GIVEN PASSAGE:
============

True. She figured that out pretty fast.

Then a lobbyist cornered me and asked which candidate I was supporting in a particular race. Um... ah... that was an uncomfortable question because of all of the politics going on surrounding this particular race and not something I was exactly planning to explain to just anybody... When I told him that I wasn't officially taking sides, he said, "Oh, well I heard that you were supporting ____ and I totally disagree with that choice..."
Um, no, I never said who I was supporting, but rumors travel fast, especially in the Capitol building. I straightened him out...

Then one of the legislators wanted to fill me in on the latest that he had learned about another legislator who recently committed a crime and hasn't been charged. The first legislator wanted me to rat on the other legislator. I didn't think it was the right time or my responsibility. I tried to explain why I couldn't do it. He didn't understand.

============

GIVEN MATERIAL:
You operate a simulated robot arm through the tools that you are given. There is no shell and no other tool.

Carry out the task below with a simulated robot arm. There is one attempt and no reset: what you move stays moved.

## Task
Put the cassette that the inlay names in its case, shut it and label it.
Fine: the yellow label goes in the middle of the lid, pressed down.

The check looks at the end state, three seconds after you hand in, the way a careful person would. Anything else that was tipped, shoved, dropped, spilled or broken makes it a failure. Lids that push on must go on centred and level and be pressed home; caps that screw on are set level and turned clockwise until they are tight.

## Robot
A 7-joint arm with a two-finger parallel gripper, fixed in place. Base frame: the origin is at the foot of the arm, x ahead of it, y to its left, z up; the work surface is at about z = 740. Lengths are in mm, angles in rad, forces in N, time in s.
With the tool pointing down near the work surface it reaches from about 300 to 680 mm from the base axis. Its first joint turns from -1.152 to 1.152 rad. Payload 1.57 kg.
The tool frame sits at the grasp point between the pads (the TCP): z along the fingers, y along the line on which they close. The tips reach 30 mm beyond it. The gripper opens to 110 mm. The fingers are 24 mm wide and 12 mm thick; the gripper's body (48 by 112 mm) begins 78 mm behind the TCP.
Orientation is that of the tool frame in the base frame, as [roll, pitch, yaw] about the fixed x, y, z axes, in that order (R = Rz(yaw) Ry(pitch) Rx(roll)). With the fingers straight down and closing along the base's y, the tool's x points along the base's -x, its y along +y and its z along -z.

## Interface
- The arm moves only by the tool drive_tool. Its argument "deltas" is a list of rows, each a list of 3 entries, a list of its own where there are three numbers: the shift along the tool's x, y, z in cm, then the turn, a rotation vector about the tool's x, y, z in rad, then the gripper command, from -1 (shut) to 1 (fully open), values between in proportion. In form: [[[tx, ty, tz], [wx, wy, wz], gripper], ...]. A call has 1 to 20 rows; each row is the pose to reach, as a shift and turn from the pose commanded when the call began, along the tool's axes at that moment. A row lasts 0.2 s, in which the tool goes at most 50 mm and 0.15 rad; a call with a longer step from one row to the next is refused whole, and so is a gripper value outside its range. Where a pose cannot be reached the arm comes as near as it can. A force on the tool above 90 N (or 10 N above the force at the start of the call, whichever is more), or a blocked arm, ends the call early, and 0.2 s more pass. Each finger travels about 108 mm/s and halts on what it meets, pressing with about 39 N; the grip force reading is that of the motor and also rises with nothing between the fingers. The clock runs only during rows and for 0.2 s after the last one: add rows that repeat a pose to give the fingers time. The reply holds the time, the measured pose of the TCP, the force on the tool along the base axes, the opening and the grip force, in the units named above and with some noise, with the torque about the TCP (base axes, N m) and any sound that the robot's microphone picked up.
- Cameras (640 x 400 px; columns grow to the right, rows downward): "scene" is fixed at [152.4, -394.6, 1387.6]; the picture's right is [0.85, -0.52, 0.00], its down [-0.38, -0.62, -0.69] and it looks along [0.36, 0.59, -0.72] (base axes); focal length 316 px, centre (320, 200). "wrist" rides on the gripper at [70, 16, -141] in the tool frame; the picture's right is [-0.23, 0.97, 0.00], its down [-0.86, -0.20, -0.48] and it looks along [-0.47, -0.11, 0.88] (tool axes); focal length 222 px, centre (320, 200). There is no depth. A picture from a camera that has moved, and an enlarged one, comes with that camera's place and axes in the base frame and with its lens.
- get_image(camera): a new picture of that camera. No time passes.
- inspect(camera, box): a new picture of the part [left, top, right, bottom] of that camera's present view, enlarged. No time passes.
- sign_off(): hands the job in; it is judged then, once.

============

WHAT IS ASKED:
1 > Print the lines from the line containing "A 7-joint arm" to the line containing "## Interface", both ends included, exactly and with nothing added.
2 > Continue the given passage that opens with "True. She figured".

RESULTS FOR EACH TASK:
1 >
A 7-joint arm with a two-finger parallel gripper, fixed in place. Base frame: the origin is at the foot of the arm, x ahead of it, y to its left, z up; the work surface is at about z = 740. Lengths are in mm, angles in rad, forces in N, time in s.
With the tool pointing down near the work surface it reaches from about 300 to 680 mm from the base axis. Its first joint turns from -1.152 to 1.152 rad. Payload 1.57 kg.
The tool frame sits at the grasp point between the pads (the TCP): z along the fingers, y along the line on which they close. The tips reach 30 mm beyond it. The gripper opens to 110 mm. The fingers are 24 mm wide and 12 mm thick; the gripper's body (48 by 112 mm) begins 78 mm behind the TCP.
Orientation is that of the tool frame in the base frame, as [roll, pitch, yaw] about the fixed x, y, z axes, in that order (R = Rz(yaw) Ry(pitch) Rx(roll)). With the fingers straight down and closing along the base's y, the tool's x points along the base's -x, its y along +y and its z along -z.

## Interface

2 >
One of my favorite legislative staffers who is always nice seemed to be really mad about something that our group had done. But he wouldn't explain what the problem and was and just shut the door. There wasn't anything I could do because he obviously didn't even want to explain why he was mad at us. I hope I see him tomorrow and can ask him... well, actually I don't want to see him. I hate confrontation, but I want to know why he's upset so we can correct whatever it is.

Then I went to dinner with a lady who is some people might equate with the devil. I disagree with everything that she pours her life into, but she's bitter and hurting and needs Jesus. I love her, but dinner was slightly awkward.

I look forward to the day when I don't go back to the Capitol every week!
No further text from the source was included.